_WHAT NEEDS TO BE DONE_:
Reproduce the listing below verbatim.

=-=-=

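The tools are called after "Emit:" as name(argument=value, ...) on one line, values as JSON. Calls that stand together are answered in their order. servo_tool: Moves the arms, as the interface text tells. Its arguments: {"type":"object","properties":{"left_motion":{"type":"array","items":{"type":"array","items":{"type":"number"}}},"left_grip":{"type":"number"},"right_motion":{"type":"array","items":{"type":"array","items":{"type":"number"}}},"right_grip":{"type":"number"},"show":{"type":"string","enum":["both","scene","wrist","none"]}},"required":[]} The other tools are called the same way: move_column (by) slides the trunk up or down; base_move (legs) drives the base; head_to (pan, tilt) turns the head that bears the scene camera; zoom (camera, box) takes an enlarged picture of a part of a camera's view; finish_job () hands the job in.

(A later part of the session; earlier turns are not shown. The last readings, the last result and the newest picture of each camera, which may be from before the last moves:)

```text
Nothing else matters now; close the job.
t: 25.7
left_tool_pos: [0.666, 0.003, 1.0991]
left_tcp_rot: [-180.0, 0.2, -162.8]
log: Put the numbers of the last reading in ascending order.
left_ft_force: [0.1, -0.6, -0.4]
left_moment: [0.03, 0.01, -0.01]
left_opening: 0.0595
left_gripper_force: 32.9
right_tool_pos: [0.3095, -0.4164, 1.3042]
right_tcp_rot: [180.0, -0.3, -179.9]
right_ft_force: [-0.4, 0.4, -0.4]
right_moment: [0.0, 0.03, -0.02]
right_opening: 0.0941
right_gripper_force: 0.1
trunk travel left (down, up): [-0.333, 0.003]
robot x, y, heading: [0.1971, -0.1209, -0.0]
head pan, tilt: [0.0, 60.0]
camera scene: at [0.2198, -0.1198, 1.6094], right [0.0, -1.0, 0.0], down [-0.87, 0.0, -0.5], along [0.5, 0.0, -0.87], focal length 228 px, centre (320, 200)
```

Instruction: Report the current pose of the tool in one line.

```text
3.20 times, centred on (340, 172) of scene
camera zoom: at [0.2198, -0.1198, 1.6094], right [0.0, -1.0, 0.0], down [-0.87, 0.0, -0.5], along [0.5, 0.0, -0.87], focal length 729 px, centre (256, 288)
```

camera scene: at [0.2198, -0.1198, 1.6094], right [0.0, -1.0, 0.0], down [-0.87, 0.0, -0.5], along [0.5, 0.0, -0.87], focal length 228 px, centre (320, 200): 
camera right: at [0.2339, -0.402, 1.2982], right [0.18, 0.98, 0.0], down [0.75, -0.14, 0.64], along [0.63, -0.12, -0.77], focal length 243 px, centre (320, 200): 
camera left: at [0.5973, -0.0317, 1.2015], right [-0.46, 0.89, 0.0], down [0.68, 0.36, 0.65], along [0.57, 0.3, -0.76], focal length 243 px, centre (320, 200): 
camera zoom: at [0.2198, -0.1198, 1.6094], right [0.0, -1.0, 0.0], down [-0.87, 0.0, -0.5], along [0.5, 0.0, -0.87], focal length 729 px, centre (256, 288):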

=-=-=

_REPLY_:
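The tools are called after "Emit:" as name(argument=value, ...) on one line, values as JSON. Calls that stand together are answered in their order. servo_tool: Moves the arms, as the interface text tells. Its arguments: {"type":"object","properties":{"left_motion":{"type":"array","items":{"type":"array","items":{"type":"number"}}},"left_grip":{"type":"number"},"right_motion":{"type":"array","items":{"type":"array","items":{"type":"number"}}},"right_grip":{"type":"number"},"show":{"type":"string","enum":["both","scene","wrist","none"]}},"required":[]} The other tools are called the same way: move_column (by) slides the trunk up or down; base_move (legs) drives the base; head_to (pan, tilt) turns the head that bears the scene camera; zoom (camera, box) takes an enlarged picture of a part of a camera's view; finish_job () hands the job in.

(A later part of the session; earlier turns are not shown. The last readings, the last result and the newest picture of each camera, which may be from before the last moves:)

```text
Nothing else matters now; close the job.
t: 25.7
left_tool_pos: [0.666, 0.003, 1.0991]
left_tcp_rot: [-180.0, 0.2, -162.8]
log: Put the numbers of the last reading in ascending order.
left_ft_force: [0.1, -0.6, -0.4]
left_moment: [0.03, 0.01, -0.01]
left_opening: 0.0595
left_gripper_force: 32.9
right_tool_pos: [0.3095, -0.4164, 1.3042]
right_tcp_rot: [180.0, -0.3, -179.9]
right_ft_force: [-0.4, 0.4, -0.4]
right_moment: [0.0, 0.03, -0.02]
right_opening: 0.0941
right_gripper_force: 0.1
trunk travel left (down, up): [-0.333, 0.003]
robot x, y, heading: [0.1971, -0.1209, -0.0]
head pan, tilt: [0.0, 60.0]
camera scene: at [0.2198, -0.1198, 1.6094], right [0.0, -1.0, 0.0], down [-0.87, 0.0, -0.5], along [0.5, 0.0, -0.87], focal length 228 px, centre (320, 200)
```

Instruction: Report the current pose of the tool in one line.

```text
3.20 times, centred on (340, 172) of scene
camera zoom: at [0.2198, -0.1198, 1.6094], right [0.0, -1.0, 0.0], down [-0.87, 0.0, -0.5], along [0.5, 0.0, -0.87], focal length 729 px, centre (256, 288)
```

camera scene: at [0.2198, -0.1198, 1.6094], right [0.0, -1.0, 0.0], down [-0.87, 0.0, -0.5], along [0.5, 0.0, -0.87], focal length 228 px, centre (320, 200): 
camera right: at [0.2339, -0.402, 1.2982], right [0.18, 0.98, 0.0], down [0.75, -0.14, 0.64], along [0.63, -0.12, -0.77], focal length 243 px, centre (320, 200): 
camera left: at [0.5973, -0.0317, 1.2015], right [-0.46, 0.89, 0.0], down [0.68, 0.36, 0.65], along [0.57, 0.3, -0.76], focal length 243 px, centre (320, 200): 
camera zoom: at [0.2198, -0.1198, 1.6094], right [0.0, -1.0, 0.0], down [-0.87, 0.0, -0.5], along [0.5, 0.0, -0.87], focal length 729 px, centre (256, 288):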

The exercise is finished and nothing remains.